Will I lose my tax refund if I file for bankruptcy?
Understanding how tax filing and refunds work during bankruptcy can be confusing. The rules differ for Chapter 7 and Chapter 13 bankruptcy filings, and they are complex.
Whether you have already filed for bankruptcy or think it may be in your future, you need to understand your tax obligations and how the refund process works. Learning what happens to your refund may help you decide which filing works best for you, but seeking a bankruptcy lawyer's assistance will provide the best information.
Bankruptcy estate
A bankruptcy estate refers to all the property, assets and interests that a debtor possesses at the time of filing for bankruptcy. This includes tangible assets like real estate, vehicles and personal belongings, as well as financial assets like bank accounts, investments and potential legal claims. A court-appointed trustee manages and administers the bankruptcy estate.
In Chapter 7 bankruptcy, a bankruptcy estate comprises the debtor's non-exempt assets, including property and financial holdings. A trustee liquidates these assets to repay creditors.
A Chapter 13 bankruptcy estate includes the debtor's property and earnings. However, the debtor retains possession and control of these assets while adhering to a court-approved repayment plan. Any disposable income generated during the repayment period becomes part of the bankruptcy estate.
Advantages of Chapter 7
In Chapter 7 bankruptcy, income tax refunds earned before the bankruptcy filing date are typically part of the bankruptcy estate. The bankruptcy trustee may use these refunds to repay creditors. However, Chapter 7 filers only lose their refund once.
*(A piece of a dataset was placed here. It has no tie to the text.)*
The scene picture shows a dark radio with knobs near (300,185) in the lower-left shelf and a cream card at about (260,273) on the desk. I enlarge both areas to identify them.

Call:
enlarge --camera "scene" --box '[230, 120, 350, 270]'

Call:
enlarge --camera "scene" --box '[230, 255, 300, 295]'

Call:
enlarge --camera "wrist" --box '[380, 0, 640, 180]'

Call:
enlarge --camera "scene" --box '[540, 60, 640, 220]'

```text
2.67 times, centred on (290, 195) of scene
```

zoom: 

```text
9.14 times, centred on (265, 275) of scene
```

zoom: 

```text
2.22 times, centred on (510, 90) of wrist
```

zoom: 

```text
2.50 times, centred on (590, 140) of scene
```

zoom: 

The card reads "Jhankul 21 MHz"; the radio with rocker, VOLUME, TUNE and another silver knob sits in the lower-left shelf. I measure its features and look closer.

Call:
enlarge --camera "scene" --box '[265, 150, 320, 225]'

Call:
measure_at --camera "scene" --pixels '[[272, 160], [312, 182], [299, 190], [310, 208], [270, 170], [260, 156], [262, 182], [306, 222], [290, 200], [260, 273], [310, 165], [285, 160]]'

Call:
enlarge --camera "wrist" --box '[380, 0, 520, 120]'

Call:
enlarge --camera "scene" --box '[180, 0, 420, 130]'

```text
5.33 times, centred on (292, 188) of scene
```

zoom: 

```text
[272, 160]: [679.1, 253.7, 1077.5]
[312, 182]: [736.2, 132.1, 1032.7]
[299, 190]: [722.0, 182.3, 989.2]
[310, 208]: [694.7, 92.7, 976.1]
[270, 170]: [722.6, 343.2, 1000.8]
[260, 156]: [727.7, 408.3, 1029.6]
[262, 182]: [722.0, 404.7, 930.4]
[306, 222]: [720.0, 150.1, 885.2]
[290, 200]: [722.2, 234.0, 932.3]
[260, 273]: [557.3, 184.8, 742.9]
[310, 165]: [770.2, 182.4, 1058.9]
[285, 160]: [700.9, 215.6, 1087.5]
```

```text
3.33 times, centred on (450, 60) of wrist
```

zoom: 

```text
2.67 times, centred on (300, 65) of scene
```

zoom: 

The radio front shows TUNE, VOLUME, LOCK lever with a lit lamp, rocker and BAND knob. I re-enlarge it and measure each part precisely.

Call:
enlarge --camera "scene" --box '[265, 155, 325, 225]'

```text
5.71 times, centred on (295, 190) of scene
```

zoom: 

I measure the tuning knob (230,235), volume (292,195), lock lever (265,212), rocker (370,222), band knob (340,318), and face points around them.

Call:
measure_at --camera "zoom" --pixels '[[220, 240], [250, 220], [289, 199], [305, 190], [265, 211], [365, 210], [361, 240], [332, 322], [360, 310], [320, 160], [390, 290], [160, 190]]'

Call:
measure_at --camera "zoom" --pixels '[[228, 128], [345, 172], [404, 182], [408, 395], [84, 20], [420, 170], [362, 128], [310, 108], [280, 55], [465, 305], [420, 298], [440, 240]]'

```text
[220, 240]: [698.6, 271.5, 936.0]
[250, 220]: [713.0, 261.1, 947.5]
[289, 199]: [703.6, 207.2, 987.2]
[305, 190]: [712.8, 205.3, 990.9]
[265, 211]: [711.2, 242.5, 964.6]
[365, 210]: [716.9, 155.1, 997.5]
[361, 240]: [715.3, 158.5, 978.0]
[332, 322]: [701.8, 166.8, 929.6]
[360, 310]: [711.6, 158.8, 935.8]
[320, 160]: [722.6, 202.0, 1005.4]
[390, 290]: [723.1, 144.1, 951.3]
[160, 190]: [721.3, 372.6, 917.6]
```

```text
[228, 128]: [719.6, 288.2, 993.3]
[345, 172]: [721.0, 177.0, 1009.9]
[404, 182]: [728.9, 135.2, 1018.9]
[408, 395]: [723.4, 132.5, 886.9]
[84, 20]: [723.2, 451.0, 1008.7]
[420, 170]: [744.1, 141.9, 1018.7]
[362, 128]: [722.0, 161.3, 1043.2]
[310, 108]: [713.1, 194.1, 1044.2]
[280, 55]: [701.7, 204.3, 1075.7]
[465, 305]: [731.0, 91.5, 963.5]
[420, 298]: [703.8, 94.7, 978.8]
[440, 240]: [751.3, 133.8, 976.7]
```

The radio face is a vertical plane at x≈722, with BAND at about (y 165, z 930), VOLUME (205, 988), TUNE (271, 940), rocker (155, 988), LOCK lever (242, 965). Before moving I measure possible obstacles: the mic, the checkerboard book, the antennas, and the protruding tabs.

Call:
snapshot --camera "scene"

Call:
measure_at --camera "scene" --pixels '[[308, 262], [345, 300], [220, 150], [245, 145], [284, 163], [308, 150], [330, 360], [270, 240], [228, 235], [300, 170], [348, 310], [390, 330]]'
If a debtor qualifies to receive a tax refund after filing for bankruptcy, they may be able to claim exemptions to keep a portion of it.
After a Chapter 7 filing, income earned belongs to the debtor and is not part of the bankruptcy estate. The debtor can use this income freely, but any debts discharged in the bankruptcy remain unaffected.
Advantages of Chapter 13
Whether you must surrender your tax refund in Chapter 13 depends on your specific circumstances. Creditors should receive any extra or "disposable income," so expect to turn over your tax refund to the court-appointed trustee annually for creditor payments.
Certain factors may allow you to retain your refund, such as if your repayment plan incorporates refund retention, you qualify for an exemption or you are paying a significant portion of your debts.
In many cases, Chapter 13 filers do not receive tax refunds until they fully pay their bankruptcy obligations. Still, Chapter 13 is sometimes the better option because you get to keep other assets, such as your home.
Consult an attorney
Bankruptcy is a complicated process, with tax refunds being only one confusing issue. Work with a competent lawyer to decide whether Chapter 7 or 13 is best to protect your interests.